TOMMY IN GERMANY
One day the world will be flooded with some of the most dramatic, horrible, and romantic of narratives—the life-stories of the British soldiers captured in the early days of the war, their gross ill-treatment, their escapes, and attempts at escape. I claim to be the only unofficial neutral with any large amount of eye-witness, hand-to-hand knowledge of those poor men in Germany.
One of the most difficult tasks I assumed during the war was the personal and unconducted investigation of British prisoners of war. The visitor is only allowed to talk with prisoners when visiting camps under the supervision of a guide. My tramps on foot all over Germany gave me valuable information on this as on other matters.
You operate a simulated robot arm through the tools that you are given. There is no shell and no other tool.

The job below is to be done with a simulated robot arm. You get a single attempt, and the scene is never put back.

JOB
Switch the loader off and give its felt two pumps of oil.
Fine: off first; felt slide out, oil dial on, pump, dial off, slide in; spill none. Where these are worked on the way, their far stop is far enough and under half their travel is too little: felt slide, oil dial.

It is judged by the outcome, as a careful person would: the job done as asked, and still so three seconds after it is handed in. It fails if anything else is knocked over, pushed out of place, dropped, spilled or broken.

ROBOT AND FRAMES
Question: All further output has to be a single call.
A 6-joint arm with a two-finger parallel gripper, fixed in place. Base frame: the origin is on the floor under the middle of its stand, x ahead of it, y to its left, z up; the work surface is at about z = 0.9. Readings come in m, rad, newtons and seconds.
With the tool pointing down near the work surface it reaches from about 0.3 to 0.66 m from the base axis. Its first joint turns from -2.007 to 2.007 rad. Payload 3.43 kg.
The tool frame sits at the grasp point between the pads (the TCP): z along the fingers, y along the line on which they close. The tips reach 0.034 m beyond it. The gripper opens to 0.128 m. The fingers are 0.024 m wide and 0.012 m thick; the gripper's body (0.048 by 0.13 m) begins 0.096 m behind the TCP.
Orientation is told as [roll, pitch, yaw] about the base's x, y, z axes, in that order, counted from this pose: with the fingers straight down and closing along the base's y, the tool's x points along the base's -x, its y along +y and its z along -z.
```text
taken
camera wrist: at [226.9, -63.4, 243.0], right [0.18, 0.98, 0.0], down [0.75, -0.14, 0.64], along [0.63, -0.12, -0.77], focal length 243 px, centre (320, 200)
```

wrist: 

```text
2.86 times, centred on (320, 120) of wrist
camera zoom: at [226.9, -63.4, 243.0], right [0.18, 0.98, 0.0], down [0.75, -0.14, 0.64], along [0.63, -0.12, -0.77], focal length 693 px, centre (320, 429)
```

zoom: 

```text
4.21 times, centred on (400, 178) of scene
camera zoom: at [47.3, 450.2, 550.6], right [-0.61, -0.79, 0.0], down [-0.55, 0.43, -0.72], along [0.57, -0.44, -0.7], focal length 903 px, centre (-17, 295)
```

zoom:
My task was facilitated by the Germany policy of showing the hated British captives to as many people as possible; thus the 30,000 men have been scattered into at least 600 prison camps. In the depleted state of the German Army it is not easy to find efficient guards for so many establishments. Prisoners are constantly being moved about. They are conveyed ostentatiously and shown at railway stations en route, where until recently they were allowed to be spat upon by the public, and were given coffee into which the public were allowed to spit. These are but a few of the slights and abominations heaped upon them. Much of it is quite unprintable.
Many a night did I lie awake in Berlin cogitating how to get into touch with some of these men. I learned something on a previous visit in 1914, when I saw the British prisoners at one of the camps. At that time it was impossible to get into conversation with them. They were efficiently and continually guarded by comparatively active soldiers.
On this occasion I came across my first British prisoner quite by accident, and, as so often happens in life, difficult problems settle themselves automatically. In nothing that I write shall I give any indication of the whereabouts of the sixty prisoners with whom I conversed privately, but there can be no harm in my mentioning the whereabouts of my public visit, which took place in one of the regular neutral "Cook's tours" of the prisoners in Germany.
The strain of my work in so suspicious a place as Berlin, the constant care required to guard one's expressions, and the anxiety as to whether one was being watched or not got on my nerves sometimes, and one Sunday I determined to take a day off and go into the country with another neutral friend. There, by accident, I came across my first private specimen of Tommy in Germany.
We were looking about for a decent Gasthaus in which to get something to eat when we saw a notice high up in large type on a wall outside an old farmhouse building, which read:—
Jeder Verkehr der Zivilbevolkerung mit den
Kriegsgefangenen ist STRENG VERBOTEN,
"Any intercourse of the civil population with the prisoners of war is strictly forbidden."